◆ **Instructions to follow**
Copy out all of the data below with no alterations.

◆ **Data**
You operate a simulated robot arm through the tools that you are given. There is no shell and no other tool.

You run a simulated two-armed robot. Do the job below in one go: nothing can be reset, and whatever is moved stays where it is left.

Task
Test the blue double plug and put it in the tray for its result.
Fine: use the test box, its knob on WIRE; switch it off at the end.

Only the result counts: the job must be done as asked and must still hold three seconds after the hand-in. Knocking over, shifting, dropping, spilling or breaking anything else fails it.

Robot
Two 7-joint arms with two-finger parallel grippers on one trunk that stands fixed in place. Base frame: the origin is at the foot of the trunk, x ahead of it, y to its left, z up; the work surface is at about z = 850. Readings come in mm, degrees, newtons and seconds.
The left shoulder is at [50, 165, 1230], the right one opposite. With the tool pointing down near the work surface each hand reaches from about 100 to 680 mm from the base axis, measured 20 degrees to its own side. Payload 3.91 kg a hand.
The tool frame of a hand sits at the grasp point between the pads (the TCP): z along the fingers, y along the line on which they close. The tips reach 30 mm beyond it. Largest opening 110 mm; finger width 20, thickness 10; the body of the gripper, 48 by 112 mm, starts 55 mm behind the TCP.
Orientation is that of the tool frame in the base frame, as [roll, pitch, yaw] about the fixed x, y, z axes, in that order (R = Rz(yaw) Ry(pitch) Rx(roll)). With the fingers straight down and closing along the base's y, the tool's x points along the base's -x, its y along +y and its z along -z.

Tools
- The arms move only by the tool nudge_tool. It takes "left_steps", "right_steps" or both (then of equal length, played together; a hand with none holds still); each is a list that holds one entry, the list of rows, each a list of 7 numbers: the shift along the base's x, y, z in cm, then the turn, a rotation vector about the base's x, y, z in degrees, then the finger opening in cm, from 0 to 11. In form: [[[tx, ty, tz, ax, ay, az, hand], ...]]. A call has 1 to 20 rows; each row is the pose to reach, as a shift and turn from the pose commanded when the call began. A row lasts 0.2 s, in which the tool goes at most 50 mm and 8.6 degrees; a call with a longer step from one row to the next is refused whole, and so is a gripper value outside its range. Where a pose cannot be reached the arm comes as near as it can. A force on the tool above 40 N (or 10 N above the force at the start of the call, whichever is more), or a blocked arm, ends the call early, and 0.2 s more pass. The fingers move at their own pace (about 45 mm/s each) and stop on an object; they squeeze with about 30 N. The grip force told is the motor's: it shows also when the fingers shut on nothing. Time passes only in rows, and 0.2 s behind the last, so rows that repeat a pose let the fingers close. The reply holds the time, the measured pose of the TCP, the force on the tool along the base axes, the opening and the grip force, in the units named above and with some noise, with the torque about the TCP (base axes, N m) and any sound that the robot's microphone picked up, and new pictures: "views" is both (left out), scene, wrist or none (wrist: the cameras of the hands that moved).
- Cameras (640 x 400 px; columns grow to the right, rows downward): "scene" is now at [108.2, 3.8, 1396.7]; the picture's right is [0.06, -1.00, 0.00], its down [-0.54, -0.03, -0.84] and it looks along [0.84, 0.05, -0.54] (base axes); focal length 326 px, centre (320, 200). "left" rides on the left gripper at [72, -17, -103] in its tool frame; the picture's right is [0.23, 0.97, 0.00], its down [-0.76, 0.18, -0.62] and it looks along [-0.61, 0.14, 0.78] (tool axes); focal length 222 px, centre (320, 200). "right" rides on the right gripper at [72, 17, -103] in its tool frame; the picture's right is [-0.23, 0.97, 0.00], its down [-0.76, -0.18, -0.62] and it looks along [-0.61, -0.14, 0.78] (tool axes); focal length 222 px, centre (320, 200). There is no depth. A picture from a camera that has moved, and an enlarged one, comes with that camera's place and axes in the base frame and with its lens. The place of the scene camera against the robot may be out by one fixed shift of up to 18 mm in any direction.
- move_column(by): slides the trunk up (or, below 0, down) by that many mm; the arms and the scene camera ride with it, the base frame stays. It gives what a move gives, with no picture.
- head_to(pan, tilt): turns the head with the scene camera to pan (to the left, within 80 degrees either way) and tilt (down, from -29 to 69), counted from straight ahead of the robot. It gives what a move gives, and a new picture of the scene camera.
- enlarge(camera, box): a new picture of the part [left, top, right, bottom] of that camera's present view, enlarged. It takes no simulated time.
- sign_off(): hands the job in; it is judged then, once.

◆ **Full solution**
You operate a simulated robot arm through the tools that you are given. There is no shell and no other tool.

You run a simulated two-armed robot. Do the job below in one go: nothing can be reset, and whatever is moved stays where it is left.

Task
Test the blue double plug and put it in the tray for its result.
Fine: use the test box, its knob on WIRE; switch it off at the end.

Only the result counts: the job must be done as asked and must still hold three seconds after the hand-in. Knocking over, shifting, dropping, spilling or breaking anything else fails it.

Robot
Two 7-joint arms with two-finger parallel grippers on one trunk that stands fixed in place. Base frame: the origin is at the foot of the trunk, x ahead of it, y to its left, z up; the work surface is at about z = 850. Readings come in mm, degrees, newtons and seconds.
The left shoulder is at [50, 165, 1230], the right one opposite. With the tool pointing down near the work surface each hand reaches from about 100 to 680 mm from the base axis, measured 20 degrees to its own side. Payload 3.91 kg a hand.
The tool frame of a hand sits at the grasp point between the pads (the TCP): z along the fingers, y along the line on which they close. The tips reach 30 mm beyond it. Largest opening 110 mm; finger width 20, thickness 10; the body of the gripper, 48 by 112 mm, starts 55 mm behind the TCP.
Orientation is that of the tool frame in the base frame, as [roll, pitch, yaw] about the fixed x, y, z axes, in that order (R = Rz(yaw) Ry(pitch) Rx(roll)). With the fingers straight down and closing along the base's y, the tool's x points along the base's -x, its y along +y and its z along -z.

Tools
- The arms move only by the tool nudge_tool. It takes "left_steps", "right_steps" or both (then of equal length, played together; a hand with none holds still); each is a list that holds one entry, the list of rows, each a list of 7 numbers: the shift along the base's x, y, z in cm, then the turn, a rotation vector about the base's x, y, z in degrees, then the finger opening in cm, from 0 to 11. In form: [[[tx, ty, tz, ax, ay, az, hand], ...]]. A call has 1 to 20 rows; each row is the pose to reach, as a shift and turn from the pose commanded when the call began. A row lasts 0.2 s, in which the tool goes at most 50 mm and 8.6 degrees; a call with a longer step from one row to the next is refused whole, and so is a gripper value outside its range. Where a pose cannot be reached the arm comes as near as it can. A force on the tool above 40 N (or 10 N above the force at the start of the call, whichever is more), or a blocked arm, ends the call early, and 0.2 s more pass. The fingers move at their own pace (about 45 mm/s each) and stop on an object; they squeeze with about 30 N. The grip force told is the motor's: it shows also when the fingers shut on nothing. Time passes only in rows, and 0.2 s behind the last, so rows that repeat a pose let the fingers close. The reply holds the time, the measured pose of the TCP, the force on the tool along the base axes, the opening and the grip force, in the units named above and with some noise, with the torque about the TCP (base axes, N m) and any sound that the robot's microphone picked up, and new pictures: "views" is both (left out), scene, wrist or none (wrist: the cameras of the hands that moved).
- Cameras (640 x 400 px; columns grow to the right, rows downward): "scene" is now at [108.2, 3.8, 1396.7]; the picture's right is [0.06, -1.00, 0.00], its down [-0.54, -0.03, -0.84] and it looks along [0.84, 0.05, -0.54] (base axes); focal length 326 px, centre (320, 200). "left" rides on the left gripper at [72, -17, -103] in its tool frame; the picture's right is [0.23, 0.97, 0.00], its down [-0.76, 0.18, -0.62] and it looks along [-0.61, 0.14, 0.78] (tool axes); focal length 222 px, centre (320, 200). "right" rides on the right gripper at [72, 17, -103] in its tool frame; the picture's right is [-0.23, 0.97, 0.00], its down [-0.76, -0.18, -0.62] and it looks along [-0.61, -0.14, 0.78] (tool axes); focal length 222 px, centre (320, 200). There is no depth. A picture from a camera that has moved, and an enlarged one, comes with that camera's place and axes in the base frame and with its lens. The place of the scene camera against the robot may be out by one fixed shift of up to 18 mm in any direction.
- move_column(by): slides the trunk up (or, below 0, down) by that many mm; the arms and the scene camera ride with it, the base frame stays. It gives what a move gives, with no picture.
- head_to(pan, tilt): turns the head with the scene camera to pan (to the left, within 80 degrees either way) and tilt (down, from -29 to 69), counted from straight ahead of the robot. It gives what a move gives, and a new picture of the scene camera.
- enlarge(camera, box): a new picture of the part [left, top, right, bottom] of that camera's present view, enlarged. It takes no simulated time.
- sign_off(): hands the job in; it is judged then, once.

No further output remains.